With city streets largely deserted apart from a massive military deployment, Ecuador found itself in a “state of war” as drug cartels waged a brutal campaign of kidnappings and attacks in response to a government crackdown.
Hundreds of soldiers patrolled the capital, Quito, where residents were gripped by fear over a surge in violence that has also prompted alarm abroad.
The small South American country has been plunged into crisis after years of increasing control by transnational cartels that use its ports to ship cocaine to the United States and Europe.
The latest outburst of violence was sparked by the discovery on Sunday of the prison escape of one of the country’s most powerful narco bosses, Jose Adolfo Macias, known by the alias “Fito”.

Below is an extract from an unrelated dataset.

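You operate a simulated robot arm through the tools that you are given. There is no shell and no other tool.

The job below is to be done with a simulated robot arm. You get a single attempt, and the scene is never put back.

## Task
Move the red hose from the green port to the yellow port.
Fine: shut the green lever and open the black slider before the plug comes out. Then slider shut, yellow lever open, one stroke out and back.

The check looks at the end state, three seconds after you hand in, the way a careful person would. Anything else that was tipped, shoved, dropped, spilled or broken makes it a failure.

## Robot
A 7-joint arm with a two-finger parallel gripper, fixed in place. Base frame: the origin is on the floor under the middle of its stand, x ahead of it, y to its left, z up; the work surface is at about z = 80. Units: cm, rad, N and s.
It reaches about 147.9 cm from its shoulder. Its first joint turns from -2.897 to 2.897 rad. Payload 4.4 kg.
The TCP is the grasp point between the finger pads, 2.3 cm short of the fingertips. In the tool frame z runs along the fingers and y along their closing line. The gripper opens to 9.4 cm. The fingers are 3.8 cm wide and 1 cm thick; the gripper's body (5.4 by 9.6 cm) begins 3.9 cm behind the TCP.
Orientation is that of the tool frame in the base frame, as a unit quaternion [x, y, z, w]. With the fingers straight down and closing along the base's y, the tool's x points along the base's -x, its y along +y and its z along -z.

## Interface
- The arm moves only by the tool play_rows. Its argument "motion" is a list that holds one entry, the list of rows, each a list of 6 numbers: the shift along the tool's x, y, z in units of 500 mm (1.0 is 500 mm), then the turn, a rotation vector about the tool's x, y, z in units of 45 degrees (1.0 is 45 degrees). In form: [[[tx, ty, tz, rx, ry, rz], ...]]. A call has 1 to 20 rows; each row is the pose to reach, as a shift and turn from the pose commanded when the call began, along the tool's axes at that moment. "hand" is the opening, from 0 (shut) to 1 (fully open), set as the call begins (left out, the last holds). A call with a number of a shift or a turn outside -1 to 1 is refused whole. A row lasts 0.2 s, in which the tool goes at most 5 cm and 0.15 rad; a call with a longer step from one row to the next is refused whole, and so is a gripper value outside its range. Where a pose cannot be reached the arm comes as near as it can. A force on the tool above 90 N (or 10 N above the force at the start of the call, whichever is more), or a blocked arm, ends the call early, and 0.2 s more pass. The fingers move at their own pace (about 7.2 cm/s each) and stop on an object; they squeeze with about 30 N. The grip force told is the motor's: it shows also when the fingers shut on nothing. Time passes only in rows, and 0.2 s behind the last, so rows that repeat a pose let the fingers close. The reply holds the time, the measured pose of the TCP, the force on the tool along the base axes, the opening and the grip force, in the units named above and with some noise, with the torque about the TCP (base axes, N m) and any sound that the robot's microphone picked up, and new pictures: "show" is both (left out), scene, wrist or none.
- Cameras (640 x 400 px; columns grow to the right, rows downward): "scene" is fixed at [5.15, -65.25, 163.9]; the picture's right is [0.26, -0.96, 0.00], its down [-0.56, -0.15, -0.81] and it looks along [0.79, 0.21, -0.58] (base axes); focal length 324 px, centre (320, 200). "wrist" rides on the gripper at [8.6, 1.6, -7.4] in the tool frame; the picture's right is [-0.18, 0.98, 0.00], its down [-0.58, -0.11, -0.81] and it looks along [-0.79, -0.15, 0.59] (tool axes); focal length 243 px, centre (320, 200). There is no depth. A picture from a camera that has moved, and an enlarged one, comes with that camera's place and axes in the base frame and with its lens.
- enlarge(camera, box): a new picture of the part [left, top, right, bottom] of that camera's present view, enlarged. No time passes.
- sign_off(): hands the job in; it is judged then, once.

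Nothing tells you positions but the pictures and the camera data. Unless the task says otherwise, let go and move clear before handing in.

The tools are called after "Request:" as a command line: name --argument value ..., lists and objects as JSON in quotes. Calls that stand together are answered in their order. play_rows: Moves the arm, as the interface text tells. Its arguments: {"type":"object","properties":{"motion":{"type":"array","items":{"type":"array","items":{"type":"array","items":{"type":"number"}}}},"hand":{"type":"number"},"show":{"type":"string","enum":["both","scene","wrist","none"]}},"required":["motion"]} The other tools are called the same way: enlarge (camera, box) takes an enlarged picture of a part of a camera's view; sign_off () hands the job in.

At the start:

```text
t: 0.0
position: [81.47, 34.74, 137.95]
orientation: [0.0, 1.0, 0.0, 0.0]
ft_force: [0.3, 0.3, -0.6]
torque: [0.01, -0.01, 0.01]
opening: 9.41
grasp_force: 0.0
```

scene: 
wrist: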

On Monday, President Daniel Noboa imposed a state of emergency and nighttime curfew, but the gangs hit back with a declaration of “war” – threatening to execute civilians and security forces.
They also instigated numerous prison riots, set off explosions in public places and waged attacks in which at least 14 people have been killed.
More than 100 prison guards and administrative staff have been taken hostage, the prisons authority said.
In the port city of Guayaquil, attackers wearing balaclavas stormed a state-owned TV station on Tuesday, briefly taking several journalists and staff members hostage and firing shots in dramatic scenes broadcast live before police arrived.
Local media reported some of the attackers were as young as 16.
This attack, in particular, spread panic among the general population, many of whom left work and closed shops to return to the safety of their homes.
“Today we are not safe, anything can happen,” said Luis Chiligano, a 53-year-old security guard in Quito who explained he was opting to hide rather than confront “the criminals, who are better armed”.
Noboa said on Wednesday that the country was now in a “state of war,” as he promised not to yield to the gangs.